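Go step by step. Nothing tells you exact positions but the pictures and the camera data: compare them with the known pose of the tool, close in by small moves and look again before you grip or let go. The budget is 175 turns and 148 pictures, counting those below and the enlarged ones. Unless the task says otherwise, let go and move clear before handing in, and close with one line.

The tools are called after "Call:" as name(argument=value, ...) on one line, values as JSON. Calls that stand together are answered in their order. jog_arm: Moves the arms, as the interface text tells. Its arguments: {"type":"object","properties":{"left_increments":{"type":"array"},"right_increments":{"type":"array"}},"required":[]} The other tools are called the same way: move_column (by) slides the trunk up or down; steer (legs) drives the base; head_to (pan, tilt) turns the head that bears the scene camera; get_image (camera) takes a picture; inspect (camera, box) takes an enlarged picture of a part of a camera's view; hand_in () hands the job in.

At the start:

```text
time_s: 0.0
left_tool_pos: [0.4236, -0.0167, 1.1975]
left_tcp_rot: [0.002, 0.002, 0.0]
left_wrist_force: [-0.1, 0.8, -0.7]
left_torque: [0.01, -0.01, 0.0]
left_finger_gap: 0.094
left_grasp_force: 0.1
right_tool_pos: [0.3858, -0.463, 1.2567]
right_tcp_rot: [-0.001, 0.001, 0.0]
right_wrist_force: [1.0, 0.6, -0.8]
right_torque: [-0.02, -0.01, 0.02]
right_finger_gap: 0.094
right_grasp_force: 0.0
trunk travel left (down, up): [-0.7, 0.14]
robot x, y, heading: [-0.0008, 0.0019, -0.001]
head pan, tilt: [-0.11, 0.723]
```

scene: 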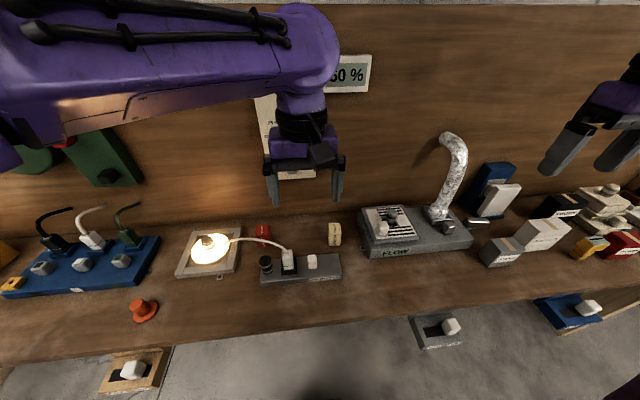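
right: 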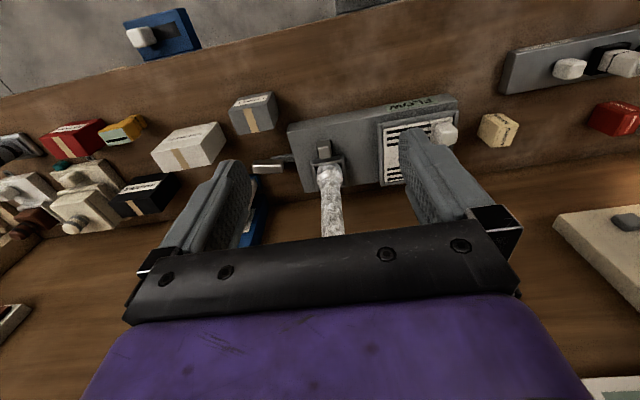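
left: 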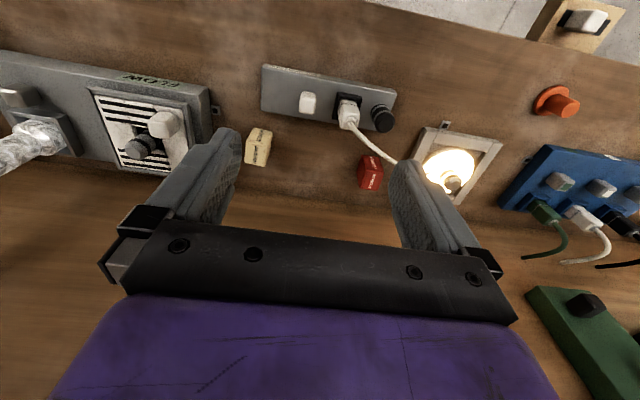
++++++
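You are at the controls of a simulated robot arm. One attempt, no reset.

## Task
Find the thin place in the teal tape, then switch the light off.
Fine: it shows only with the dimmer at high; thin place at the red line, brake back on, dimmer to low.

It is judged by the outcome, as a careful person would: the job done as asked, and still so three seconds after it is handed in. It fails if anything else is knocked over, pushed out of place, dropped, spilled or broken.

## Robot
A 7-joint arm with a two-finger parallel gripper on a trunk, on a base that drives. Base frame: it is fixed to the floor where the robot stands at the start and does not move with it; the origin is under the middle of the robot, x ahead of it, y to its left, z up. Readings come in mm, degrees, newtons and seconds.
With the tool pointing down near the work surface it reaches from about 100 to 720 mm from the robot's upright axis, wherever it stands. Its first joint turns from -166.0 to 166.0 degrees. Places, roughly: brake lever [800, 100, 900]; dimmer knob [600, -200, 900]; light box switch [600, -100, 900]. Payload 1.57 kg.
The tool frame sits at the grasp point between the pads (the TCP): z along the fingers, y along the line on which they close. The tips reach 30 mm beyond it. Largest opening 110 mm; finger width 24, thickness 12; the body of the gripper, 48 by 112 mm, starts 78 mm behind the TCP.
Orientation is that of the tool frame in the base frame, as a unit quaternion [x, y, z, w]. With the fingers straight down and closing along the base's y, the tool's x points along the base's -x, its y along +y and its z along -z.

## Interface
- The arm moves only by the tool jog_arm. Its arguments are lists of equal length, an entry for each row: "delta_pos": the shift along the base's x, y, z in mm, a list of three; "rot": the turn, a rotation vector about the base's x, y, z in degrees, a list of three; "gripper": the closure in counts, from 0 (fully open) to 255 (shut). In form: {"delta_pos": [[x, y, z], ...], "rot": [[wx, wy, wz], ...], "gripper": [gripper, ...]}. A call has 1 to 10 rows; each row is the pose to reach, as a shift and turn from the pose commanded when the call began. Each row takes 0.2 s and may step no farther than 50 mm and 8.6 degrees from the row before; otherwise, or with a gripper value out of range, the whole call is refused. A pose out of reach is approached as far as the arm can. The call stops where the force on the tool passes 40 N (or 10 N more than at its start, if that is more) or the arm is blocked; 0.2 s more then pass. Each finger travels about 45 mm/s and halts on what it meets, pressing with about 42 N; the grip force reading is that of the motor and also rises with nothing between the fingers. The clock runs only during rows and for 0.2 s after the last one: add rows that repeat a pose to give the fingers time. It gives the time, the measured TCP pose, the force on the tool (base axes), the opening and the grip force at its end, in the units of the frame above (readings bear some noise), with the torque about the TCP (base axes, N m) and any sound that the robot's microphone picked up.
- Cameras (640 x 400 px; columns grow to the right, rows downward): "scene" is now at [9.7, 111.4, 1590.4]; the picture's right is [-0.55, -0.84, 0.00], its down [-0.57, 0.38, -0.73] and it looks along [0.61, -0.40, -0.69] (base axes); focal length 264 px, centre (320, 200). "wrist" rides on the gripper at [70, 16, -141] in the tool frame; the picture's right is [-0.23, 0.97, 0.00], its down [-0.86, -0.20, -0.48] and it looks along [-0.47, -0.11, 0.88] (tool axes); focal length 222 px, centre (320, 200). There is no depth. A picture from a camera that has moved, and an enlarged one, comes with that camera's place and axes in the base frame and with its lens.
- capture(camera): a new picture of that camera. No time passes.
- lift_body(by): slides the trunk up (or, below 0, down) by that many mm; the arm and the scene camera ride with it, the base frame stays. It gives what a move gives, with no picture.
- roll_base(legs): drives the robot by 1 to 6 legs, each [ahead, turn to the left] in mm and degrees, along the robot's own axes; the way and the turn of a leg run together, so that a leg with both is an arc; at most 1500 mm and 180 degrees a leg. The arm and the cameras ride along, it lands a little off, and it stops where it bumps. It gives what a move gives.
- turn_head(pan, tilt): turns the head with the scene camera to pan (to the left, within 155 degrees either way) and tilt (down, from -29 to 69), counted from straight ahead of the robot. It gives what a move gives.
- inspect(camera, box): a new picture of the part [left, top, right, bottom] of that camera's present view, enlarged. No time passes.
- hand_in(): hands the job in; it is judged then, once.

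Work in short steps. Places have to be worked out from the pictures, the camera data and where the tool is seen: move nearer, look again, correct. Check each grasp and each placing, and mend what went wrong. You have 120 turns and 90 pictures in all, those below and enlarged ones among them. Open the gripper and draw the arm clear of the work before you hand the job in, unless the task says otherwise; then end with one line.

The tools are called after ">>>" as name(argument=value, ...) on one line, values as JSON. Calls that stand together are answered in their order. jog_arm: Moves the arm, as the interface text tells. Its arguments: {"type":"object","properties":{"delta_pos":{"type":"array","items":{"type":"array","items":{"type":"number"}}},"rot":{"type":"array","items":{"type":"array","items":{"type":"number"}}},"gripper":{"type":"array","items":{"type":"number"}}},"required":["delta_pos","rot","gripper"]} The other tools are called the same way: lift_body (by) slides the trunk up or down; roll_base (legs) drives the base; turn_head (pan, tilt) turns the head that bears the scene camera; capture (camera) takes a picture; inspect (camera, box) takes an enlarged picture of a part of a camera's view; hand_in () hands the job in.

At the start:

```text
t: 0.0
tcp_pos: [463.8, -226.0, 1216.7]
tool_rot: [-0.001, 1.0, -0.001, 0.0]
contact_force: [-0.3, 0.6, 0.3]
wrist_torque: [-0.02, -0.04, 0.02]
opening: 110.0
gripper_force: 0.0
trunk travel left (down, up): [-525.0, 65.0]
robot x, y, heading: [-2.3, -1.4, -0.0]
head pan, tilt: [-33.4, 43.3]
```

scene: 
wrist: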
++++++
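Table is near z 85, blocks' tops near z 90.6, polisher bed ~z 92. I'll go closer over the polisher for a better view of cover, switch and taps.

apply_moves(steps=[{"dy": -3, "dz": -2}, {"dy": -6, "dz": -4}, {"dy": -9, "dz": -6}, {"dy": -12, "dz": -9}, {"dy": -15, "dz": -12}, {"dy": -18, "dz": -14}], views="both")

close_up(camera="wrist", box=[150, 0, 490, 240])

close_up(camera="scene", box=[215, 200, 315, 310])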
++++++
## What is required
Give the continuation of the passage shown.

## Passage shown
++++++
NEWS/COLUMN

‘House in Movement’ of Tuan Mami – The Art of Hybrid Gatherings / Part 1

Yuto Yabumoto

Photo by Shimoda Manabu

What is the relationship between ‘Community’ and ‘Art’? Referring to Suga Koko’s The Art of Community, which presents the deeply intertwined relationship between the two concepts, the author will examine the relationship between ‘Community/Hybrid Gatherings’ and ‘Art’ in our time, based on previous studies on ‘Community’ and the recent theory of ‘Hybrid Gatherings’ developed by Kizo Ogura and Toshiaki Ishikura. This paper will analyze the idea of ‘Nha San’ (house), which continues to generate ‘Hybrid Gatherings’, following an interview with Nguyen Manh Duc, founder of ‘Nha San Studio’, which played an important role in the history of contemporary art in Hanoi, Vietnam from 1990 to the 2010s. It will then introduce the artistic practice of Vietnamese artist Tuan Mami, founder of the ‘Nha San Collective’- which is in the genealogy of the ‘Nha San’ Studio, regarding the ‘house’. Based on the art practice of the ‘House in Movement’ that Mami continues to develop, going beyond the visually-centered art theory- the art of ‘Hybrid Gatherings’ in today’s contemporary world will be presented.
++++++
## Exercise response
Keywords: Community, Hybrid Gatherings, Tuan Mami, Nha San Collective.

1. Introduction

What is the relationship between ‘community’ and ‘art’? Koko Suga (1977-), author of The Art of Community: On the Image and the Existence of People, states that there is an inseparable and deeply intertwined relationship between the development of contemporary community theory and the development of contemporary art theory.[1] Suga also continues as follows:

The author agrees with Suga that ‘art’ and ‘community’ are inseparable. However, the scope of ‘art’ as Suga intends it to be, in the context of the book, may be limited to visual expressions such as paintings and installations in museums and exhibition halls. The author believes that ‘hearing/being heard’ and ‘tasting/being tasted’ are absolutely passive, in the same way as ‘seeing’, in experiences such as ‘eating together’ using the senses of taste, touch, and hearing. Therefore, the author would like to renew the relationship between ‘community’ and ‘art’ by including such non-visual passivity in the scope of ‘art should be’ as well.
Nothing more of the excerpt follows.